Your kernel has an infinite loop in it. The reason you are getting an error at all is because you are on a platform that has a watchdog timeout, and the watchdog is killing the kernel execution.

consider this code:

int i = blockDim.x/2; 
while(i != 0){
    if(cacheIndex < i){ 
        cache[cacheIndex] += cache[cacheIndex + i];
        __syncthreads(); 
        i /= 2; 
    }      
}

You are only dividing the loop index (i) by 2 if the cacheIndex is less than i. For other threads, i remains at the same value constantly, once that thread drops out of the if statement. For those threads, the while loop is never exited (i is never equal to zero). You want to divide the i variable for all threads. Like so:

int i = blockDim.x/2; 
while(i != 0){
    if(cacheIndex < i){ 
        cache[cacheIndex] += cache[cacheIndex + i];
    }   
    __syncthreads(); 
    i /= 2;    
}

Note that I have moved the __syncthreads() out of the if statement as well. This may not be necessary to fix your issue, but is technically not correct because we generally want all threads to participate in a __syncthreads() statement.
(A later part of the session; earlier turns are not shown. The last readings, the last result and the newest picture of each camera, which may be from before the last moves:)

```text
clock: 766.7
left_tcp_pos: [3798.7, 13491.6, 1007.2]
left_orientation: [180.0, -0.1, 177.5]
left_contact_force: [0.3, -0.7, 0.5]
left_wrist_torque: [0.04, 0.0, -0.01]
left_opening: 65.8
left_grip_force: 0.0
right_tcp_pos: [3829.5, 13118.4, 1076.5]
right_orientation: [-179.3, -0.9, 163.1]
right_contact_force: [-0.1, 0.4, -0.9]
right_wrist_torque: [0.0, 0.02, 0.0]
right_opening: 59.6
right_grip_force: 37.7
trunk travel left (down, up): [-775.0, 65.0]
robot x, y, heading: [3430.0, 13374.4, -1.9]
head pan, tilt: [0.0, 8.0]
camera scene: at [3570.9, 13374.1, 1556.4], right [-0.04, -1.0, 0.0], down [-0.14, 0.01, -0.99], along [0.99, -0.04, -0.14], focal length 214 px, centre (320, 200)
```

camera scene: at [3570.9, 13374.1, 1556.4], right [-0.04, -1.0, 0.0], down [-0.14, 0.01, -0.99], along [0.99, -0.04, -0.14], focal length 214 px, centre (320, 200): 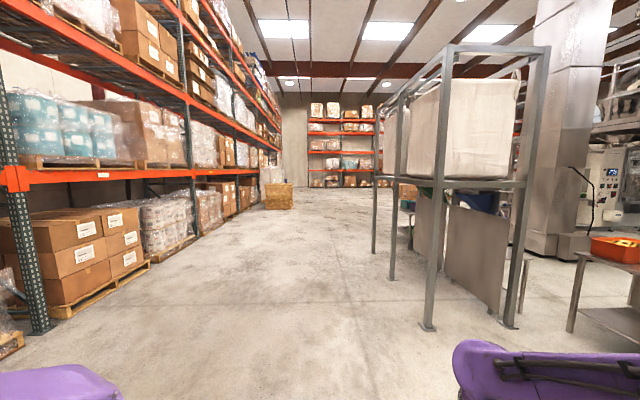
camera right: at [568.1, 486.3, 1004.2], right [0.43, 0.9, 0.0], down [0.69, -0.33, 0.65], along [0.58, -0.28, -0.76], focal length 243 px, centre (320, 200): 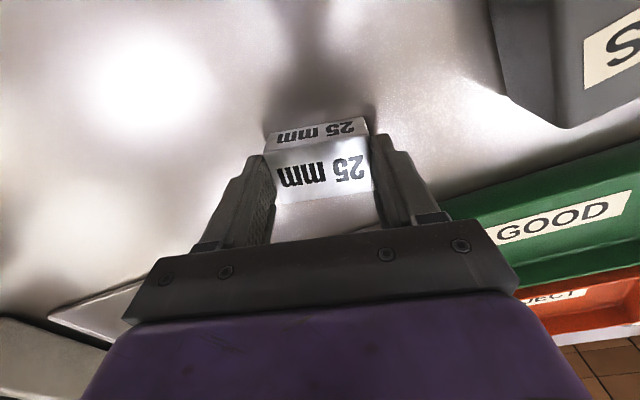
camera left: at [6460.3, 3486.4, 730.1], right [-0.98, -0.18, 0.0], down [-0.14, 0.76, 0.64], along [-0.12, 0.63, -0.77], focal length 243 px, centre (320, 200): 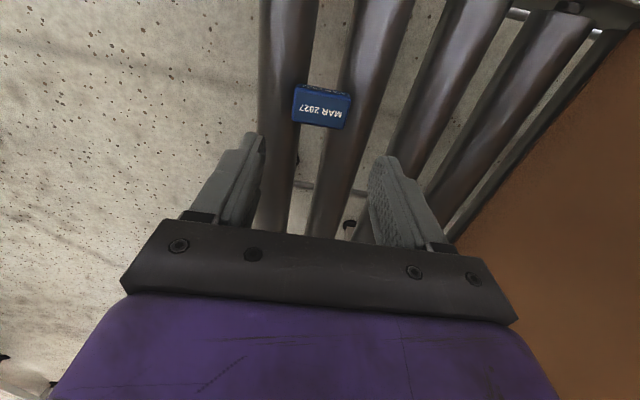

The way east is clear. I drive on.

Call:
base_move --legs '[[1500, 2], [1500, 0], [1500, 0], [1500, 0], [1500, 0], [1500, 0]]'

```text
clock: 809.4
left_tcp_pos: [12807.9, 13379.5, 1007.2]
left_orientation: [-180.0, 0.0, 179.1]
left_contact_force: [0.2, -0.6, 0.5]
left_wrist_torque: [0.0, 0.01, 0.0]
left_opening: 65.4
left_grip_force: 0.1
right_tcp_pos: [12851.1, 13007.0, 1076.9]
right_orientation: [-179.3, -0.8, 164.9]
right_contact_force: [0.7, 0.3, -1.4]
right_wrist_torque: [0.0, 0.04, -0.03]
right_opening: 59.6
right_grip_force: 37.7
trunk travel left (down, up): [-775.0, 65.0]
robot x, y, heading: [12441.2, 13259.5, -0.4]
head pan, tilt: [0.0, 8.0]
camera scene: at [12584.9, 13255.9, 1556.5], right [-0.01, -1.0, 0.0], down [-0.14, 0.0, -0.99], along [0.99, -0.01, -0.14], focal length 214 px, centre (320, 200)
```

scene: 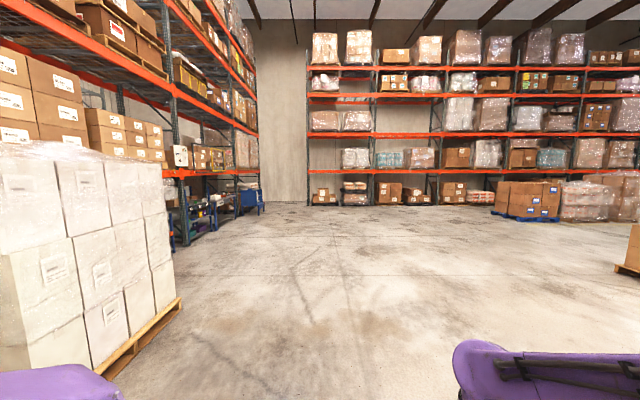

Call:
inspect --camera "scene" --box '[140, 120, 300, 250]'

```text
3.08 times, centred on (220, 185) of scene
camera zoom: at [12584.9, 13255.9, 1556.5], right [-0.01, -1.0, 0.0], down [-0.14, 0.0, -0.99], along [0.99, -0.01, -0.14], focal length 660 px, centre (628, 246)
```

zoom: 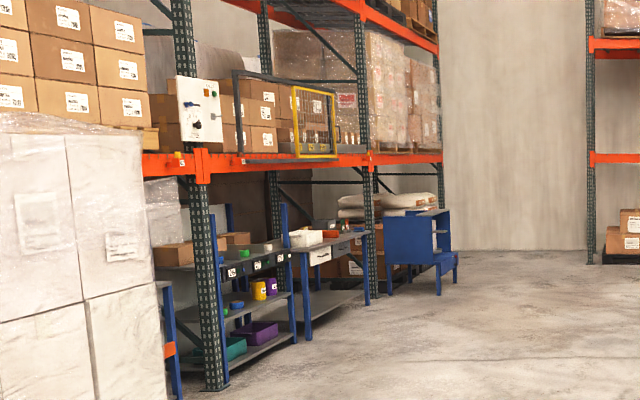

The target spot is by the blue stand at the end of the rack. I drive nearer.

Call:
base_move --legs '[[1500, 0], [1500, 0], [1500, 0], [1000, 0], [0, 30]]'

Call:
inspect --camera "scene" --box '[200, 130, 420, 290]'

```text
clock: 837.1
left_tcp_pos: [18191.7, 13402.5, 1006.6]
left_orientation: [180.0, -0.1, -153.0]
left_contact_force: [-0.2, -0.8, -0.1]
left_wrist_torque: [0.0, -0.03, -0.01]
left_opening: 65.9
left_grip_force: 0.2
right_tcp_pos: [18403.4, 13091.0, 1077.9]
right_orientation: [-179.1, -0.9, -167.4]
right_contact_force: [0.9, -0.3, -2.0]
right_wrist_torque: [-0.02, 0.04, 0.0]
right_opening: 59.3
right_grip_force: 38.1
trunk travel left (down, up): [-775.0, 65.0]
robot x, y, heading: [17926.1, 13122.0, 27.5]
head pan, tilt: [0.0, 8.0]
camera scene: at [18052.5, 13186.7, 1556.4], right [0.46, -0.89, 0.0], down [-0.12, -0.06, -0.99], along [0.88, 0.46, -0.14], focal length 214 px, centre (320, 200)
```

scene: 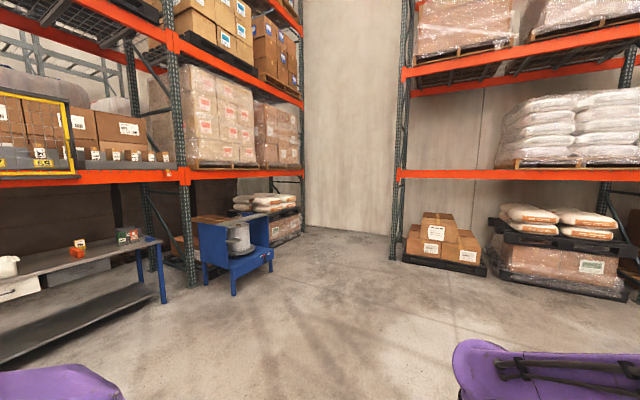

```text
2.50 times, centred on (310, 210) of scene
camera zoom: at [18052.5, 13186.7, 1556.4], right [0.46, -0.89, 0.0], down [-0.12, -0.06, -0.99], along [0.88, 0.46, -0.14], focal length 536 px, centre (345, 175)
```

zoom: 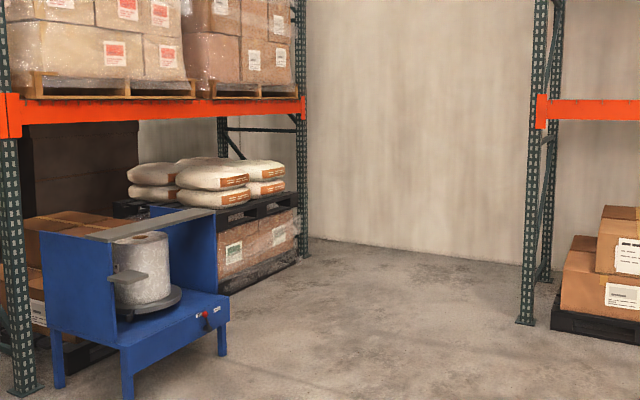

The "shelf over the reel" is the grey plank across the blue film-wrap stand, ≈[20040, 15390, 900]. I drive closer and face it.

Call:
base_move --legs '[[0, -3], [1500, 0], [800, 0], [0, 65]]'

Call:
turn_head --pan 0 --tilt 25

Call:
It is only allowed in conditional code if the condition evaluates the same across all threads -- this is documented in the programming guide.

And if you compare your code in this respect to what is in the cuda by examples source code for dot.cu in chapter 5, I think you'll find they are not identical.